─── AVAILABLE DATA

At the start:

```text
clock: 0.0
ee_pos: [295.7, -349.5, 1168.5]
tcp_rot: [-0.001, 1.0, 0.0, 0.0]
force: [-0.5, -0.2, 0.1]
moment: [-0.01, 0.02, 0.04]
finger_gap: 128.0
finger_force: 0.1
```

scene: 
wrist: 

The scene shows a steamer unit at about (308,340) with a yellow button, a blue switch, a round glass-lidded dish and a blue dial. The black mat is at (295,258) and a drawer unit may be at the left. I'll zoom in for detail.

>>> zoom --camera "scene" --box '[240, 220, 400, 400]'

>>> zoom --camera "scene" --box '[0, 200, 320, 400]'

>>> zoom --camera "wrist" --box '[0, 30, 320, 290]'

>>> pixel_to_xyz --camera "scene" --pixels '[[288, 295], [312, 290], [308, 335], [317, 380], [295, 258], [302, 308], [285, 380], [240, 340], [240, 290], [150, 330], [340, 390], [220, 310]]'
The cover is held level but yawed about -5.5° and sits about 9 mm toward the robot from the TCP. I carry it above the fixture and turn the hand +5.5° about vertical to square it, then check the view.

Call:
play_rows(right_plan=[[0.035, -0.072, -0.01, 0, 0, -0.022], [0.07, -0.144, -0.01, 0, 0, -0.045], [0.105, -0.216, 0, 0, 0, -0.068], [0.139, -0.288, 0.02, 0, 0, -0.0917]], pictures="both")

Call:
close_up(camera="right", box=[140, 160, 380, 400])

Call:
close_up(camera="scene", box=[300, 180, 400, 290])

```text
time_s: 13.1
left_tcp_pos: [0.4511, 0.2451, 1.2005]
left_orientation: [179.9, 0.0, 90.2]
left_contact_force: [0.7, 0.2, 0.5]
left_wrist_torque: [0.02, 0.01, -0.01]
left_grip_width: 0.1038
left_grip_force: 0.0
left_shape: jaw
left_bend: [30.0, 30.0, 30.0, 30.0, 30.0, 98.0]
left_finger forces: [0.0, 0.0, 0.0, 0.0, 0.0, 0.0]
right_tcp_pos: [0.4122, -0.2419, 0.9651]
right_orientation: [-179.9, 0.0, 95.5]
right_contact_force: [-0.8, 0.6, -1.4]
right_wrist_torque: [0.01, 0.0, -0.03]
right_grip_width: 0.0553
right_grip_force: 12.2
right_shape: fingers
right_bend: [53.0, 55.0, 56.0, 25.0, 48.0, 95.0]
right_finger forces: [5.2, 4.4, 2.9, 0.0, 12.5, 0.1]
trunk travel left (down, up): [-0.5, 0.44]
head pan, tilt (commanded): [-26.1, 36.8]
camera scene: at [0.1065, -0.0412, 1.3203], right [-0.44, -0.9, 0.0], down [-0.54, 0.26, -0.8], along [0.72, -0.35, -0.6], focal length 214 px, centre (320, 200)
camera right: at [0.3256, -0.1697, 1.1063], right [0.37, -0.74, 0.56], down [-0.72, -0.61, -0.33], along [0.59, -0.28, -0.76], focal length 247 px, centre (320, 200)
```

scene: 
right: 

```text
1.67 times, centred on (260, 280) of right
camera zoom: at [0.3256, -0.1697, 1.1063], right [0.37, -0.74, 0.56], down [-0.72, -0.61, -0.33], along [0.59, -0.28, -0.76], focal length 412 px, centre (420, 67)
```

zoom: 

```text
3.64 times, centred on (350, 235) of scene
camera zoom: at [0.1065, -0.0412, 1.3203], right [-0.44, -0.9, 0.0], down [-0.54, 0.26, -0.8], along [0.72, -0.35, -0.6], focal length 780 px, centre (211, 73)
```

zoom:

──────

> _GOAL_
Transcribe every entry verbatim. Return a JSON list in which every string is one line; blank lines are skipped.

> _THE REPLY_
[
  "At the start:",
  "```text",
  "clock: 0.0",
  "ee_pos: [295.7, -349.5, 1168.5]",
  "tcp_rot: [-0.001, 1.0, 0.0, 0.0]",
  "force: [-0.5, -0.2, 0.1]",
  "moment: [-0.01, 0.02, 0.04]",
  "finger_gap: 128.0",
  "finger_force: 0.1",
  "```",
  "scene: ",
  "wrist: ",
  "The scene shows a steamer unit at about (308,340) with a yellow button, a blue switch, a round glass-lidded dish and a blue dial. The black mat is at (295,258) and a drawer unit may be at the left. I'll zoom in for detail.",
  ">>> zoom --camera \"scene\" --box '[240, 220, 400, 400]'",
  ">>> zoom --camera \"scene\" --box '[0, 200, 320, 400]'",
  ">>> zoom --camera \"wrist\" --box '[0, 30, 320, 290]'",
  ">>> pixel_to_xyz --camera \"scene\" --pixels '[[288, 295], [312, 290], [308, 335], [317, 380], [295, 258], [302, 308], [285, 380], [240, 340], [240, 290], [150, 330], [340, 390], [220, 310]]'",
  "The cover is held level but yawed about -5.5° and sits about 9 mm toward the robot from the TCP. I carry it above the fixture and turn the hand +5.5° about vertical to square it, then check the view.",
  "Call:",
  "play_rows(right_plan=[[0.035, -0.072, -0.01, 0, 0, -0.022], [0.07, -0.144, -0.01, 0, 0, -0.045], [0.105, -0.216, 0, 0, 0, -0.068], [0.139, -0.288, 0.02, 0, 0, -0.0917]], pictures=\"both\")",
  "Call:",
  "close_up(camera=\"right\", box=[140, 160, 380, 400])",
  "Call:",
  "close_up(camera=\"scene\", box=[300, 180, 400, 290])",
  "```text",
  "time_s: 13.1",
  "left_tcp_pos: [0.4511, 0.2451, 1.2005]",
  "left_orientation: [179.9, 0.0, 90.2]",
  "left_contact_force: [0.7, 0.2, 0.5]",
  "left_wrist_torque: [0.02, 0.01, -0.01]",
  "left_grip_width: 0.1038",
  "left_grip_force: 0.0",
  "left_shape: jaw",
  "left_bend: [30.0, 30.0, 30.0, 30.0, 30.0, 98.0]",
  "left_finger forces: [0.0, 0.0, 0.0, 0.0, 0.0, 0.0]",
  "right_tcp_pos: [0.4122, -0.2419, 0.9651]",
  "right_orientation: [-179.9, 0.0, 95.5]",
  "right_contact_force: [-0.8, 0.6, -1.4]",
  "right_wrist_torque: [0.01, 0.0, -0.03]",
  "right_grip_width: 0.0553",
  "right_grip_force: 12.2",
  "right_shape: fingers",
  "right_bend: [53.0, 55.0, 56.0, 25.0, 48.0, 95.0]",
  "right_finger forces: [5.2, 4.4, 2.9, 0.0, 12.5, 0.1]",
  "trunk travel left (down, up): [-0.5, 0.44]",
  "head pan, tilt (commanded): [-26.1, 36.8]",
  "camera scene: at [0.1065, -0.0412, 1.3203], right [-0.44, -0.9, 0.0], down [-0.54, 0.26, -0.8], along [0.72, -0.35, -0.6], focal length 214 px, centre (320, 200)",
  "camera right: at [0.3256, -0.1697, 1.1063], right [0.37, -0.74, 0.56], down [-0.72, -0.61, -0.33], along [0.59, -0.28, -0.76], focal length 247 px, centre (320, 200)",
  "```",
  "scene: ",
  "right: ",
  "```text",
  "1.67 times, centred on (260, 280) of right",
  "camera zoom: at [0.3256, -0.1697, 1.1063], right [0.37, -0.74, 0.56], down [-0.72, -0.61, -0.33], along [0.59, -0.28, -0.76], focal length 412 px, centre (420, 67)",
  "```",
  "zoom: ",
  "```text",
  "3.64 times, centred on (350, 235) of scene",
  "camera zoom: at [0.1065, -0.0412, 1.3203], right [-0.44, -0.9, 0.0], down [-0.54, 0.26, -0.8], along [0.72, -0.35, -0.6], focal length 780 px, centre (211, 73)",
  "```",
  "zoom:"
]